Primeramente soñada como aquella en que un águila devoraría una serpiente, encontrada en el valle de los mexicas entre  grandes lagunas y dos volcanes nevados al oriente; seguidamente sede de la mítica ciudad de Tenochtitlán, construida sobre islotes artificiales rodeados de agua; luego sede imperial de los aztecas, y posteriormente sede imperial de la Nueva España en el Nuevo Mundo; después conocida como México, luego como Ciudad de México, y tras atribuciones políticas como el Distrito Federal, y tras la pereza normal de la raza como el Defe, y tras la incongruencia entre sus proyecciones soñadas y las resultantes como el Defectuoso, y tras el desencanto mayor como el Defecado, y tras su empecinada supervivencia, ya en nuestros días, como La postapocalíptica: aquella en que contra todo pronóstico bíblico lo peor ya pasó y ha incluso sobrevivido al Fin, mientras todos parecen alardear un poco de ello. 

             De haberla arrojado por una ventana, desde uno de esos edificios ultramodernos que constituyen parte de su proyecto ultramoderno, dicen algunos, habría caído en mejor forma. Pero, dicen otros, de donde cayó sin tregua —aunque dando aviso—, de donde aterrizó sin clemencia, golpeándonos y aturdiéndonos a todos con su estampida, locales y foráneos, fue desde el rascacielos inacabado de la superpoblación. Es inevitable la mención. Como se hace inevitable el encuentro con el elogiado y carismático cronista de la Ciudad de México, Carlos Monsivais, y su serie de ensayos Los rituales del caos.
            Monsivais nos previene: “En el terreno de lo visual, la Ciudad de México es, sobre todo, la demasiada gente”. Pero no es el único. Otros de sus representantes literarios, desde hace mucho, han buscado prevenirnos de ella misma, sea con sus picarescas redentoras, sus novelas visionarias o sus ensayos necropsia. Carlos fuentes, en Cristobal Nonato, nos ratifica el desconcierto: “La ciudad menos inteligente, menos previsora, más masoquista y suicida, más pendejamente pendeja de la historia del mundo”, aquella que “se hundió en su lecho pantanoso y el canal está más alto que el de nuestra mierda”. José Fernández de Lizardi, en aquel texto considerado la primera novela de América, El periquillo sarniento, no incurre en ironías ni exaltaciones cifradas de la misma pero, ya prontito, la asume como centro idóneo de corrupción, vicio, lujuria, en fin, como la ciudad que era a principios del XIX. Todos nos previenen, eso sí, pero sabemos la atracción de lo prohibido y nocivo.

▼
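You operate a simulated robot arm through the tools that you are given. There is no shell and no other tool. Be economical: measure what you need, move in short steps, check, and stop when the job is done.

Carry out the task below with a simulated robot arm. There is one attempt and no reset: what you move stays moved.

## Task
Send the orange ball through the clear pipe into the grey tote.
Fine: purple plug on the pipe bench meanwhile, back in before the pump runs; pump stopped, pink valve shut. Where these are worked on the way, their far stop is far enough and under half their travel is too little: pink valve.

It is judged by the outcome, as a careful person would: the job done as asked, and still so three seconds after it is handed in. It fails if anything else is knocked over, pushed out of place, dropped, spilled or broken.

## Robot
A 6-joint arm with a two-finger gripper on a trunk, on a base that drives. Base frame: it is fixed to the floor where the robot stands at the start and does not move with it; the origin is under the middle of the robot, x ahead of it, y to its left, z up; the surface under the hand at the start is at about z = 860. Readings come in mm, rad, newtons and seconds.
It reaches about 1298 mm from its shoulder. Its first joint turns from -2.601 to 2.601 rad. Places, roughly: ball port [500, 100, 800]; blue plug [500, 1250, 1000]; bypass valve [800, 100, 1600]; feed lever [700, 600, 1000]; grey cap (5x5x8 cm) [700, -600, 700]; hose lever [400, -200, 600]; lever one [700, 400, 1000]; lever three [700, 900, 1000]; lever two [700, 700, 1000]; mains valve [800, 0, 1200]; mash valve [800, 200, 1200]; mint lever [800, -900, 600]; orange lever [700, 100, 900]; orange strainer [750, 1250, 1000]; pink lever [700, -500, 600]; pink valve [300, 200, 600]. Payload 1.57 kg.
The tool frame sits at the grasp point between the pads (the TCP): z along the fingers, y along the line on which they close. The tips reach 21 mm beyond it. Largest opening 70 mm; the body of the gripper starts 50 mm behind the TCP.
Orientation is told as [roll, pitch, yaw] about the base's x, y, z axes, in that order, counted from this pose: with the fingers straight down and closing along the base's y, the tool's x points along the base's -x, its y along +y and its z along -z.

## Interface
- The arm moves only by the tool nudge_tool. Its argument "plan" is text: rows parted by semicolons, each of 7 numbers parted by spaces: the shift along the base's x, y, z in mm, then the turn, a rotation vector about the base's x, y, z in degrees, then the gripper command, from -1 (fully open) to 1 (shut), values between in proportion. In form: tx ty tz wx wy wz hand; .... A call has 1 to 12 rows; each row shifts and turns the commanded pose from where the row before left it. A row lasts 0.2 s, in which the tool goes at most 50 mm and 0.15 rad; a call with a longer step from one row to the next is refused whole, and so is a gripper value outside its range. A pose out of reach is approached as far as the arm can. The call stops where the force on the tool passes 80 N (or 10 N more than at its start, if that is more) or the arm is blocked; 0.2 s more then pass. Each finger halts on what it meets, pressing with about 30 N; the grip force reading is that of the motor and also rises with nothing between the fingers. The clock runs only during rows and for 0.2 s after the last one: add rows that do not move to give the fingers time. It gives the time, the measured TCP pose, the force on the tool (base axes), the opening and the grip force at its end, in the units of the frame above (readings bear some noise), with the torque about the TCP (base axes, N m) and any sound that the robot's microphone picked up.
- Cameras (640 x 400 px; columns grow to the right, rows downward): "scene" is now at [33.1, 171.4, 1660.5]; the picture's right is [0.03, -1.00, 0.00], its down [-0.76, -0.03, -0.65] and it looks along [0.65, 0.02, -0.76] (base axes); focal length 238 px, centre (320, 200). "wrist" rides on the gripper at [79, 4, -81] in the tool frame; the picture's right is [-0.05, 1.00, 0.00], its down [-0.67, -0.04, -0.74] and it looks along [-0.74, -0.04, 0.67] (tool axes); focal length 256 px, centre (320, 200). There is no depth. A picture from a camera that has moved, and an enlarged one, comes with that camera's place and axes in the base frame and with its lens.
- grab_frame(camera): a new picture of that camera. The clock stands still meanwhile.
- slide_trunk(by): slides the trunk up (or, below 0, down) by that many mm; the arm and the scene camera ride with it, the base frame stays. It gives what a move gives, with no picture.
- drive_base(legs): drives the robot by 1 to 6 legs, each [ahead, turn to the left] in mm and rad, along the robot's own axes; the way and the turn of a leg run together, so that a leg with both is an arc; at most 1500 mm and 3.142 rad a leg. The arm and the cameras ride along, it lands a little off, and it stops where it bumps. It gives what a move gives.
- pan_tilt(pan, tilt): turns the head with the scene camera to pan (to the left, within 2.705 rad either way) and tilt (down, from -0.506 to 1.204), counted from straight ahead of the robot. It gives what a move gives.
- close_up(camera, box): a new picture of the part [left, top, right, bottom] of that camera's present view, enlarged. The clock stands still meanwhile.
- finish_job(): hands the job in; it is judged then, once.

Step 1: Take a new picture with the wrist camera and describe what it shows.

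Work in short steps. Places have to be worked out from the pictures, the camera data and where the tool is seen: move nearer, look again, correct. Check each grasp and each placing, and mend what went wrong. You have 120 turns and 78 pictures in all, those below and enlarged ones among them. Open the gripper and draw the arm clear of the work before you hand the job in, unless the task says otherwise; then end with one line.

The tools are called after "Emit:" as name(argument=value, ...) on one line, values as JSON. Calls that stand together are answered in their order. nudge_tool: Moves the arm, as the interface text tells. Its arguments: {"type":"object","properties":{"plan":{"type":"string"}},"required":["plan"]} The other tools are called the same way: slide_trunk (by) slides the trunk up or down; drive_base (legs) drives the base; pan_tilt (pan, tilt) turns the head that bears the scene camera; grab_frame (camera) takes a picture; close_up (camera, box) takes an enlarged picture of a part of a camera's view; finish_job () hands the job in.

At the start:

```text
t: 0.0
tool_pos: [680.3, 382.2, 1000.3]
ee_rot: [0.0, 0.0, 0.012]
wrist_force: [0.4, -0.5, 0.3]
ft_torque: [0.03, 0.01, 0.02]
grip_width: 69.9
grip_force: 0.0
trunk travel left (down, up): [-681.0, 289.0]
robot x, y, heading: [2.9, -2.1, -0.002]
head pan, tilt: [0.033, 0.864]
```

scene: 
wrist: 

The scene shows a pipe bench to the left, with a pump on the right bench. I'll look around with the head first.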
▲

            Queda poco por añadir. Baste decir que la condición postapocalíptica de la ciudad la ubica, una vez más en la historia, en una condición de deslumbrante vanguardia. El Defe no es sólo uno de los referentes culturales urbanos del mundo, ni el espacio de una de las mayores concentraciones humanas. Sus artes plásticas, escénicas, letradas, áreas investigativas, museos, manifestaciones populares, negocios y aventuras arquitectónicas, constatan su lugar en el frente de batalla. Como lo constata, también, su participación en los temas coyunturales del planeta: se acaba el agua, se acaba el abastecimiento local de comida y el problema de la superpoblación no es una cifra abstracta: sólo con montar en metro, un día cualquiera, surgen inevitables las consideraciones sobre el triunfo reproductor de la especie. La vanguardia acá pues, es la vivencia del día a día.

            Y como el relativismo general nos agolpa, no hay mal que por bien no venga. La ciudad ha producido el milagro de la indiferenciación, tal y como podría promoverlo una práctica espiritual holística, en perjuicio, eso sí, de nuestro afán de originalidad, individualidad o autenticidad. Y nos dice Monsivais: “Somos tantos que el pensamiento más excéntrico es compartido por millones. Somos tantos que a quién le importa si otro piensa igual o distinto. Somos tantos que el verdadero milagro ocurre al cerrar la puerta de la casa”.